Other reviewers have already said most that can be told about "To the Moon", and I too am tempted to give five stars. But not quite, as I am quite surprised that such a video could have been produced, supposedly in celebration of the 30th anniversary of the first Moon landing, without including ANY interviews with Neil Armstrong, "the first Man" not only go "to the Moon", but first to set foot on a celestrial body in outer space. My God, Armstrong is practically a national treasure, a real American space hero, and deserving much more than just a passing mention (via archival footage) in this DVD. I don't recall hearing his famous words, "That's one small step for Man . . . one giant leap for Mankind" even being mentioned during the segment on Apollo 11.

So, in some respects this documentary is seemingly lacking in certain aspects of the MOST historical events that should be celebrated on the 30th anniversary on the first landing.

This video is actually much more than that; in fact, many other most publicized Moon missions, Apollo 8, 13, 15 and the last, 17, are covered, plus some of the Mercury and Gemini mission as well.
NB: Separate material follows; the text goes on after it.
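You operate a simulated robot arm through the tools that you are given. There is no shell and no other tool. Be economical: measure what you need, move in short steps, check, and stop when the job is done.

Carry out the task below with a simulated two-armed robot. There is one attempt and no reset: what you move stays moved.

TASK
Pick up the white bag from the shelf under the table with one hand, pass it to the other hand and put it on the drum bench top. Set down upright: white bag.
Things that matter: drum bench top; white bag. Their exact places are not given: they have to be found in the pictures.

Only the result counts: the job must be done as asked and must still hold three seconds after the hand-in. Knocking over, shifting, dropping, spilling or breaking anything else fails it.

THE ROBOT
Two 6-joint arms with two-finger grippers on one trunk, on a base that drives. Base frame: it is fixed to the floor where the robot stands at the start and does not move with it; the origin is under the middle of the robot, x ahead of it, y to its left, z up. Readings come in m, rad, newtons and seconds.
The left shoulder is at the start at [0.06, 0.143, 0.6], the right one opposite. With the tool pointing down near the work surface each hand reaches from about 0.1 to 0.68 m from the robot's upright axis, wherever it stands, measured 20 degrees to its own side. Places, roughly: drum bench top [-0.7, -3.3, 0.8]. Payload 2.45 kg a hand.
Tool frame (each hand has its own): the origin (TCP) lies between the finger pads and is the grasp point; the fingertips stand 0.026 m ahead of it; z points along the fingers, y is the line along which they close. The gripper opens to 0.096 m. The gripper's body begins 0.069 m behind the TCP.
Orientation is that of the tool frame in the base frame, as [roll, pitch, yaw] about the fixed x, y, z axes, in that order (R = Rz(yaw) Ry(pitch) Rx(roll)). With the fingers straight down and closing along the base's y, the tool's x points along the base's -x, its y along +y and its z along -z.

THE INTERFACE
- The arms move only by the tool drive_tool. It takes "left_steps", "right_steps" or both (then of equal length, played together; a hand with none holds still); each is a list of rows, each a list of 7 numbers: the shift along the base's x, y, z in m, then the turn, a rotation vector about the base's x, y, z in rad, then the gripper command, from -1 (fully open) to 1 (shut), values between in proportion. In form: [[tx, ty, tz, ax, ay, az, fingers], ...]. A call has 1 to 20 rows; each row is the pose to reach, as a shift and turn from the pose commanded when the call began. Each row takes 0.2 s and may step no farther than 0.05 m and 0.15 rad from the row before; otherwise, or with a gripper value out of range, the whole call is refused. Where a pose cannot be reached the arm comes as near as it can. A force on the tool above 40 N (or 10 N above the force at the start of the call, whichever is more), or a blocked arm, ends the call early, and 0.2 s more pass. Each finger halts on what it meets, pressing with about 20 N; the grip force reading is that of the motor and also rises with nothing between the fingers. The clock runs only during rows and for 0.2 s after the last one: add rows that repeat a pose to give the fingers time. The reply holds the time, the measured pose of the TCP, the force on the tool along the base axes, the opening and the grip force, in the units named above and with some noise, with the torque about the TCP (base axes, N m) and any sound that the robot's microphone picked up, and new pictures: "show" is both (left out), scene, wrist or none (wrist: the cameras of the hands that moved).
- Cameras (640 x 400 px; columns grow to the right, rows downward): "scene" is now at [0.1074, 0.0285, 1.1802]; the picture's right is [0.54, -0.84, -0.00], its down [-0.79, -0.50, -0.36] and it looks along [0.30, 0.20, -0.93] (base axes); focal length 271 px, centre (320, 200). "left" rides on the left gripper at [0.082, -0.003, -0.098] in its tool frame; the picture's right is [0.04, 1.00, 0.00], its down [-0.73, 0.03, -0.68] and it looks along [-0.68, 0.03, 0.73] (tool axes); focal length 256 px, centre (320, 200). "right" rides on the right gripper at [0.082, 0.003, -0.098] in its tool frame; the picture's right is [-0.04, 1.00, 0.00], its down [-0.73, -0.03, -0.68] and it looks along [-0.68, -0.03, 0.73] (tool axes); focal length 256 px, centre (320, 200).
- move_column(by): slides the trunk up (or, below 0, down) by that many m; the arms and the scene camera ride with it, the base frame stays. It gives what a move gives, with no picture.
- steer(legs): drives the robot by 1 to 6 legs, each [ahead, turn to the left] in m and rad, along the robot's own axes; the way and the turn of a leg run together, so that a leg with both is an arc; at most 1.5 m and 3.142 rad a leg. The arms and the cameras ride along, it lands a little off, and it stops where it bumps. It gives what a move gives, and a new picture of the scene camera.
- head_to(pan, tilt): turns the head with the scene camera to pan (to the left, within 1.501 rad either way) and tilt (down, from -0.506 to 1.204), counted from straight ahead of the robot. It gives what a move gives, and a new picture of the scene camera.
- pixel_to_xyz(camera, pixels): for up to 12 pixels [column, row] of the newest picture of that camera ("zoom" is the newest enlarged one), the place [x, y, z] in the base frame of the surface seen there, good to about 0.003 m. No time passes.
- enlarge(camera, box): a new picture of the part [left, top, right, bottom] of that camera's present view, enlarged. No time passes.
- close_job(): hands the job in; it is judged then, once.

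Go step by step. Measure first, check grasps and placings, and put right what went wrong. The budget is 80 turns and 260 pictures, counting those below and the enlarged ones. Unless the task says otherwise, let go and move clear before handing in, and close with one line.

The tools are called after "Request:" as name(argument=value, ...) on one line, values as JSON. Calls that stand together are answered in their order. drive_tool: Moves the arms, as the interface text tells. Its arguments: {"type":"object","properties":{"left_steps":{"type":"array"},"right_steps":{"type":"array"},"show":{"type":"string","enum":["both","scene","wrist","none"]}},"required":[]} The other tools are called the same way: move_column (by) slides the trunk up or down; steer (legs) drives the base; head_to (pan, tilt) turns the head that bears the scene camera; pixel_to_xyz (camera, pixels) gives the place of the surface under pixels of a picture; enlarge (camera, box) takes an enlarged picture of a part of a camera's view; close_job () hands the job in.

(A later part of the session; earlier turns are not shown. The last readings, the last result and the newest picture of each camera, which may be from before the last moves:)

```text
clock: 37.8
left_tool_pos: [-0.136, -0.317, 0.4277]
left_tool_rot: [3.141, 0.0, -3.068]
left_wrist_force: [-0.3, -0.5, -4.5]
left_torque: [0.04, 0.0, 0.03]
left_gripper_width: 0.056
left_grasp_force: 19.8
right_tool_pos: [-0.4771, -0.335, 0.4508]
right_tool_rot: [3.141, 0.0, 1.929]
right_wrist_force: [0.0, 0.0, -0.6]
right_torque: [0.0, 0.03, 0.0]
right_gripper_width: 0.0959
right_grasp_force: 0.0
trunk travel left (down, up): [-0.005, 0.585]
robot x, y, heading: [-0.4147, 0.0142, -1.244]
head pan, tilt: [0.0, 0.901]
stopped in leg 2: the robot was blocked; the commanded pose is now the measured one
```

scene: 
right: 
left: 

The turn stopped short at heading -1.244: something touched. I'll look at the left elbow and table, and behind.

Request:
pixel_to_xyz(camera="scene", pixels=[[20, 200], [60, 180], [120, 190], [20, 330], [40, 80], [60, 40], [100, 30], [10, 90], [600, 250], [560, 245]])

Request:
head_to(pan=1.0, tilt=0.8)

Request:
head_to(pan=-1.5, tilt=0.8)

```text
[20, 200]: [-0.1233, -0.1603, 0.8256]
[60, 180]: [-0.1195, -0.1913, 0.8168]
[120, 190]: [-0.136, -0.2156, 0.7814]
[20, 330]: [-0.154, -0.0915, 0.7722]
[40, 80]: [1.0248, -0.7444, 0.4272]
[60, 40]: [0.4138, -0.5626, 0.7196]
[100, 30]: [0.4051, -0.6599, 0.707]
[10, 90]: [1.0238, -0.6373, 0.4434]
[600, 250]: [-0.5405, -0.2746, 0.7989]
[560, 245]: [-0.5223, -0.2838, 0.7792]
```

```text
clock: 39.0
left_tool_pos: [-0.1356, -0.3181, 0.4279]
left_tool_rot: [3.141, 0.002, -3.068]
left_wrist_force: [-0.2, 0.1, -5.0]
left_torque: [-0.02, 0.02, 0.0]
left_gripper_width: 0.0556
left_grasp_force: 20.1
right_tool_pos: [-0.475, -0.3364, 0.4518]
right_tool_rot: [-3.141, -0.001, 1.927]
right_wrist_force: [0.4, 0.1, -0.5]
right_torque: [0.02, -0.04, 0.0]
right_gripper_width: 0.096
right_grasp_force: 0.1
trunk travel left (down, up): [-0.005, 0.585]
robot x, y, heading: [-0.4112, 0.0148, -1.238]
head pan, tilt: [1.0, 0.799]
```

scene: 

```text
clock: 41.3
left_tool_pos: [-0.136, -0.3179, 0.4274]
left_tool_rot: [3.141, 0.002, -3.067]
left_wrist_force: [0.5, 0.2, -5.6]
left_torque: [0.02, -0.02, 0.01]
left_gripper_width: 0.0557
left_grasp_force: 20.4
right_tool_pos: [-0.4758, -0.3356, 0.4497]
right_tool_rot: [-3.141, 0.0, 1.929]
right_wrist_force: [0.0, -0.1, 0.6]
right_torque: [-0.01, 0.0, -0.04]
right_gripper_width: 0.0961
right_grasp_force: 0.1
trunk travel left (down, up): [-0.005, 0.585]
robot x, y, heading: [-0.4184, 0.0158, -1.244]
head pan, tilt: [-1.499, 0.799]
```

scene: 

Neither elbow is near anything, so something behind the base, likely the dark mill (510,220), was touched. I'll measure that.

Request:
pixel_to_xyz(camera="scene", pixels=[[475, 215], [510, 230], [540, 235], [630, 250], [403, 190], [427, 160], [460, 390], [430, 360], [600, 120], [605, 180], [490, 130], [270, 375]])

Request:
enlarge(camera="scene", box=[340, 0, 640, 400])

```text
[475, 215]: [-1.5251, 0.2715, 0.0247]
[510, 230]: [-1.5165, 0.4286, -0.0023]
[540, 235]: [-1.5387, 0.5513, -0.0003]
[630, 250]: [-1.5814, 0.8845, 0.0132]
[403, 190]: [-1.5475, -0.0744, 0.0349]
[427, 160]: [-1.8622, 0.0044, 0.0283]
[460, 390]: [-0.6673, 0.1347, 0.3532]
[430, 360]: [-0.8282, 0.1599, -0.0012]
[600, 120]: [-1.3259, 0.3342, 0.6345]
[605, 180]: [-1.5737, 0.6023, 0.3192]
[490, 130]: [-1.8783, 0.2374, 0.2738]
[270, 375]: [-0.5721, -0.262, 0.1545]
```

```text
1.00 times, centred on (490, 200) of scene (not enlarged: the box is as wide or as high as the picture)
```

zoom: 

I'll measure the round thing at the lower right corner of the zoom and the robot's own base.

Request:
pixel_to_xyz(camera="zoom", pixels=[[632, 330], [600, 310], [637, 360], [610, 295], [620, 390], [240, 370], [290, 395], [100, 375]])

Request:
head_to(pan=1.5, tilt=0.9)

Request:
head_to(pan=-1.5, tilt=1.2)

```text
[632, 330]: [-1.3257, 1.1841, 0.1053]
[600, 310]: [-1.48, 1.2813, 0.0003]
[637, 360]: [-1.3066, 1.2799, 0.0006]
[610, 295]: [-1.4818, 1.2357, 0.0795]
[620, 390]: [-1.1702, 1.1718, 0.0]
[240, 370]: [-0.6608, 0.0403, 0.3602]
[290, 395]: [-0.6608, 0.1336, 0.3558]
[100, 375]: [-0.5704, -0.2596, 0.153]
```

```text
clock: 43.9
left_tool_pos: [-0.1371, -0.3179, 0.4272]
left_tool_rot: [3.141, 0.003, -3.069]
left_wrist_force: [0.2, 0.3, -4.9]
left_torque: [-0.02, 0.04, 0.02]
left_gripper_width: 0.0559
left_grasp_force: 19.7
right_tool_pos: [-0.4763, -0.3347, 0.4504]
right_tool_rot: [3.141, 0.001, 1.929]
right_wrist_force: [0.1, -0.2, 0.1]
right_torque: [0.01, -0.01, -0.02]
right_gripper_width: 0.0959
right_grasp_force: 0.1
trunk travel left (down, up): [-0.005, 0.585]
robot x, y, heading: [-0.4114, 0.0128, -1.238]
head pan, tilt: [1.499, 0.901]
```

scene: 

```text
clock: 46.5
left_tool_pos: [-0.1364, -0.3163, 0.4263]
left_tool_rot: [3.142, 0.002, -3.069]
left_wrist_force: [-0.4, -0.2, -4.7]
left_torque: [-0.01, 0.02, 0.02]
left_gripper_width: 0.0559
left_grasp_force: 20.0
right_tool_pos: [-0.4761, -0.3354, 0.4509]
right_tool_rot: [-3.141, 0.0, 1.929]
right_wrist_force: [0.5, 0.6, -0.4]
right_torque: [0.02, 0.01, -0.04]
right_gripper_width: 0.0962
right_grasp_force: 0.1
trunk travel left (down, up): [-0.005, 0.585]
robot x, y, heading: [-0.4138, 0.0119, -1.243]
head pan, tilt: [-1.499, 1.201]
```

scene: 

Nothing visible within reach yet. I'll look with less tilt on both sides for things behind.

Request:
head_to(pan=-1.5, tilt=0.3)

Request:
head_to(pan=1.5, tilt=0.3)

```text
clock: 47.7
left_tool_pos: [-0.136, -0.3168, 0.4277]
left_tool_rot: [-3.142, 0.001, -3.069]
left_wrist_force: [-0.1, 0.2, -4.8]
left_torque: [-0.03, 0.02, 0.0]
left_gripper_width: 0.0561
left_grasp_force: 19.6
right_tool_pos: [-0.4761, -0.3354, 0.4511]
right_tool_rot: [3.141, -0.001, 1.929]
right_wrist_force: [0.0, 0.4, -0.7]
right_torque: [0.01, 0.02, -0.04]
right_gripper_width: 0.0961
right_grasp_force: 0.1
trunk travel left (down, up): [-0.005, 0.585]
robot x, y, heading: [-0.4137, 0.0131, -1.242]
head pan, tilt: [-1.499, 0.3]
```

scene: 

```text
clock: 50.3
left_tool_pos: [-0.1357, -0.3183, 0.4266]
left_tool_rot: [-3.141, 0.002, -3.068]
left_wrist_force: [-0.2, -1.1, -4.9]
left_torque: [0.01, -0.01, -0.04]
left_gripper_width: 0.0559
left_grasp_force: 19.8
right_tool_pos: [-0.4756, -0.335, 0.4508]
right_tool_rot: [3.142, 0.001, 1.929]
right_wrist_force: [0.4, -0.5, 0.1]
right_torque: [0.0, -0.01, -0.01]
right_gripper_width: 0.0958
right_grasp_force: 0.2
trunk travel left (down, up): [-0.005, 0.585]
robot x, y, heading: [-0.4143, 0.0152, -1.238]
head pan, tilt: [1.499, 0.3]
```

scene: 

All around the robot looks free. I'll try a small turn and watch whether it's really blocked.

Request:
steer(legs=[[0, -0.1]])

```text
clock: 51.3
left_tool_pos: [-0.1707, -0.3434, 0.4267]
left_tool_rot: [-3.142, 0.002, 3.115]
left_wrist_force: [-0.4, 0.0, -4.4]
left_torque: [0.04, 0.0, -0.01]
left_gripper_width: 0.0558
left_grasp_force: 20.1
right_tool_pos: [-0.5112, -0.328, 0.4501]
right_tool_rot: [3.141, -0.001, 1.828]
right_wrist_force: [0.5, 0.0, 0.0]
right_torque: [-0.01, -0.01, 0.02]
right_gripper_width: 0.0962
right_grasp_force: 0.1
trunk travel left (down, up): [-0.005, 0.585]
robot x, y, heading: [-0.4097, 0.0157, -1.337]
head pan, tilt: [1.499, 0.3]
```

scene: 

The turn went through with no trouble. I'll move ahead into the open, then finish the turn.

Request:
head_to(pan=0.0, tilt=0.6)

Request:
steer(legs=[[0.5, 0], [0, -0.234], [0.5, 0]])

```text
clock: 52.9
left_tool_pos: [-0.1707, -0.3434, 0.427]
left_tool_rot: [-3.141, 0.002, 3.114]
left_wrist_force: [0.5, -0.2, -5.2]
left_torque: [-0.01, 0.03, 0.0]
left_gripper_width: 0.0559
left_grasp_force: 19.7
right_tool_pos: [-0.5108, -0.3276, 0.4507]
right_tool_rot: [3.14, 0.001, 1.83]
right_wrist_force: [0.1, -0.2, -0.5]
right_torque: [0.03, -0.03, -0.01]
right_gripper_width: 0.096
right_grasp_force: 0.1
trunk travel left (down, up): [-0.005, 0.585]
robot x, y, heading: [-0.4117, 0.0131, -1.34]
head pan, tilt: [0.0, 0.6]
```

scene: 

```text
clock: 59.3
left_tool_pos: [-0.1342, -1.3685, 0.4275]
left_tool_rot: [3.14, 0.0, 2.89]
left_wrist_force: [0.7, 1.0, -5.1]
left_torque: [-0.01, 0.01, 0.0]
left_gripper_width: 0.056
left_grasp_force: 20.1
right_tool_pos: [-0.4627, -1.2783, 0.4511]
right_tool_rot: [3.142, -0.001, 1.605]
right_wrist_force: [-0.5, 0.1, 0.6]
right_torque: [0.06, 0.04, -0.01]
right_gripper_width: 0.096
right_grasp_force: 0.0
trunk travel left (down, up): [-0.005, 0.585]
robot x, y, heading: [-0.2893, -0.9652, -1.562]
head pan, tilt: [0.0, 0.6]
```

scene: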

Sadly, there was no mention of the earliest and perhaps most noteable U.S. achievement in space, the first Earth orbital fight, yet all three Gemini space walks were included. How could John Glenn's Mercury flight been skipped over?

Nevertheless, this DVD warrants very high praise for what it does cover, all of which were significant contributions to America's venture into space; Apollo 13's "successful failure" notwithstanding. This DVD pretty much tells the whole story, from the late 50s, to the last Apollo mission in December 1972, and does so admirably. There is even rare footage of Eisenhower and Kennedy's earliest contributions to the space race that I have never seen before in any other related documentary film.

I would have awarded it five stars if not for the omissions mentioned. Most other space documentary films have their own set of flaws too. Still, "To the Moon" rates right up there with the best of them.

If however, one wishes to truly savor each and every important sequentially historical event of the space program, especially during the Apollo era, and one has 12 hours to do so, I whole heartedly recommend the HBO miniseries "From The Earth To The Moon". That miniseries is an exceedingly high quality, TV dramatization, yet historically accurate, and provides vastly more in-depth (and memorable) treatment of this subject matter.

Better yet, invest 14 hours of your time and watch both these history of early manned space flight DVDs, as they certainly are well worth watching.